INDIGENOUS ART
Similar to being in Adelaide or Cairns, one is much more conscious of the traditional owners of the land in Perth. There are just more people to be seen. This is Noongar country or boodja although they weren't words we knew when we were growing up. We weren't taught the stories of warrior Yagan or the about the sacred sites around the Swan River let alone the land-grapping massacres that continued in WA into the 1920s.
So far, because it's been Festival time, we have seen indigenous art at various galleries, experienced the food choices of the Kimberley tribes, watched the story of the Warumpi Band. We've subscribed to Yirra Yaakin, the local indigenous theatre company and bought some art, one sublime and one practical.
The sublime piece was from Artitja Fine Art, owned by our friends Anna and Arther. I was perusing the e-catelogue for their current exhibition WARLUKURLANGU The Art of Yuendumu and was strangly attracted to a Seven Sisters dreaming painting by Athena Nangala Granites. I rushed down to South Fremantle to see it and fell further in love with a different painting by the same artist. It's full of colours that I wouldn't normally be attracted to - pinks and apricots and purples - so who knows where it will hang in our new home but it is a stunning piece of art.

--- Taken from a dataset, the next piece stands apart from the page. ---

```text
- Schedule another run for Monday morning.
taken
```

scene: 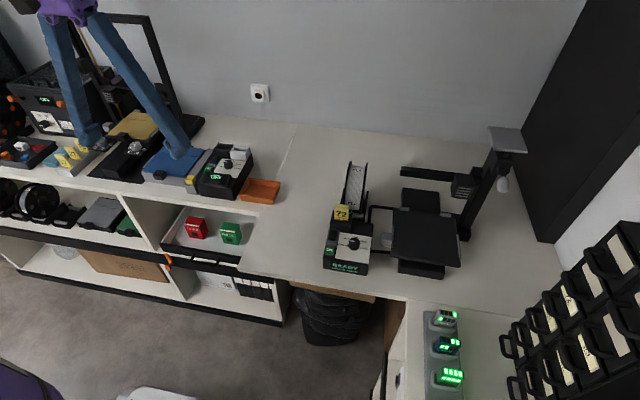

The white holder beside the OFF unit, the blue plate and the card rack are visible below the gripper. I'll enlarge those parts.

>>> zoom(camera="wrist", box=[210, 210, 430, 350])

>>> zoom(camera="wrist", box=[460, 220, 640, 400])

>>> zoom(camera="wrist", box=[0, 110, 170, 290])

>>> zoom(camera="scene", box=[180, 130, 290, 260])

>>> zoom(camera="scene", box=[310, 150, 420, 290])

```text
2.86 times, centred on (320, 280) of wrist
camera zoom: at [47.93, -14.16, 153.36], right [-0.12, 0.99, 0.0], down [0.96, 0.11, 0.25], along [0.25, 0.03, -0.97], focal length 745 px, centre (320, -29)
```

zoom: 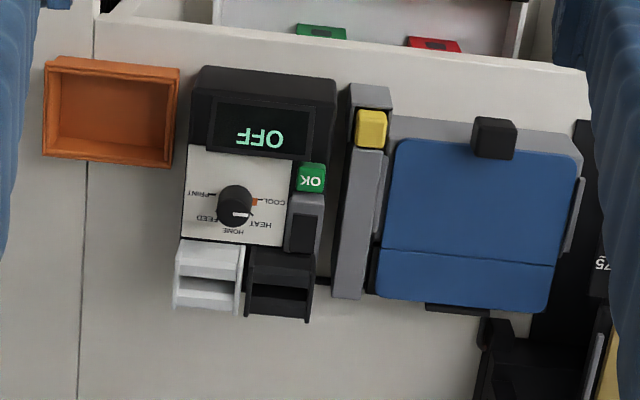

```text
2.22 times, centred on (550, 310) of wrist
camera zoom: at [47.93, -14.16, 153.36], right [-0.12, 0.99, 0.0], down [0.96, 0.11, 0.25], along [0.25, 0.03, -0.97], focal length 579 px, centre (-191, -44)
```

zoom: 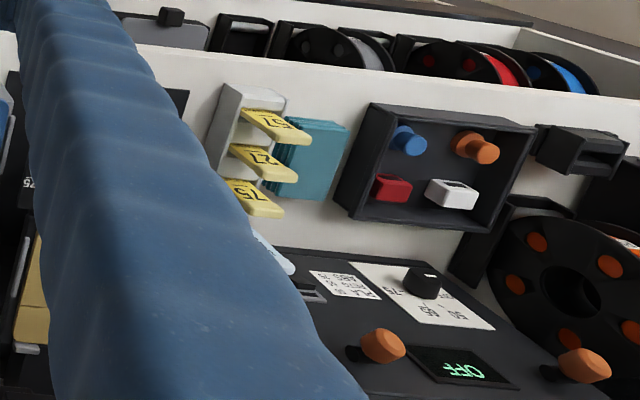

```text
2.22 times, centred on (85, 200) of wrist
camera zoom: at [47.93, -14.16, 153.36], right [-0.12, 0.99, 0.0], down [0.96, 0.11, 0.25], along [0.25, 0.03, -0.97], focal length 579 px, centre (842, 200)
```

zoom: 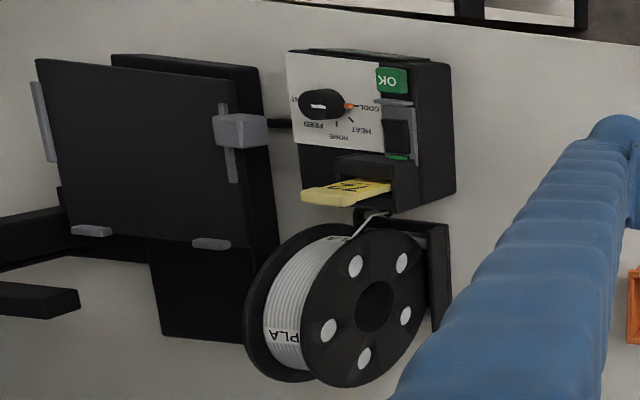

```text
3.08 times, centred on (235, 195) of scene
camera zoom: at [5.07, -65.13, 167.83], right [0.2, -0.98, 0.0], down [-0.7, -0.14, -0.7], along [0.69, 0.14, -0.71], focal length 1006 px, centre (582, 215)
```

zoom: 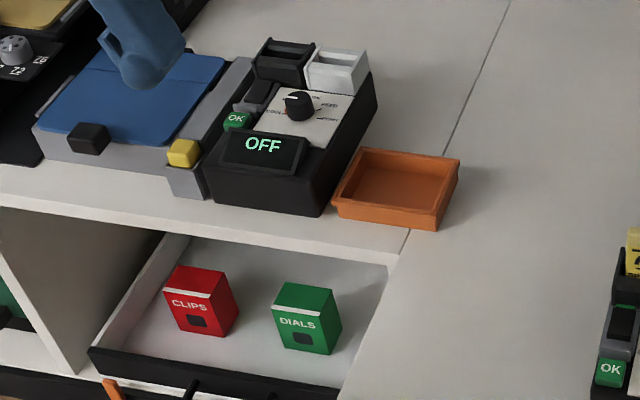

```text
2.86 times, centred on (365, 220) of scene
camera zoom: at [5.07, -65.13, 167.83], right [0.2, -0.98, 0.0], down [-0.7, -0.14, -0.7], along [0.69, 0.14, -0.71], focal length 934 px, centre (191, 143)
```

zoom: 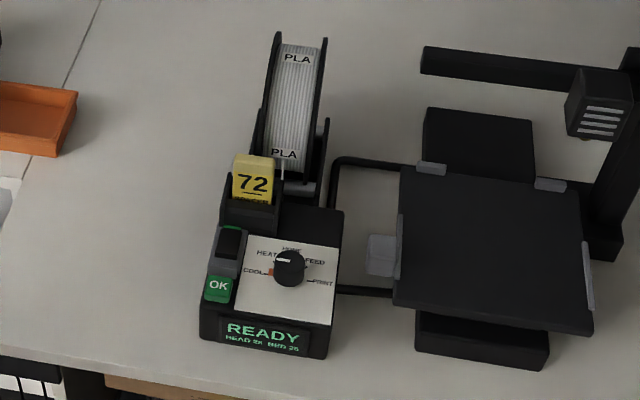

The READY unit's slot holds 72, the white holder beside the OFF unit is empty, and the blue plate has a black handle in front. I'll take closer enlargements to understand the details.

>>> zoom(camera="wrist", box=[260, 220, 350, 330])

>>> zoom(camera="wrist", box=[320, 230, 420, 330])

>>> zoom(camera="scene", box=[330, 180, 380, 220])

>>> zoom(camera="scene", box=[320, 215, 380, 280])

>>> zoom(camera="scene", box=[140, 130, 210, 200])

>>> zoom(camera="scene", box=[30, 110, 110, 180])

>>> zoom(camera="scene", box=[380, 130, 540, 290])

The practical piece of 'art' that we've purchased is to save our pink skins from the harsh sun of the west. There's a nice irony, I think, in buying a beach shelter with an indigenous design. After all, those of us with Anglo-Celtic heritage don't belong to this land even though we live it. But the art of the traditional owners will help protect us. Our shelter is practical - light to carry, easy to put up - and with a beautiful design of a rock hole and water souces near Lake Hazlett, WA of the Nampijinpa/Jampijinpa country painted by Alice Nampijinpa Michaels.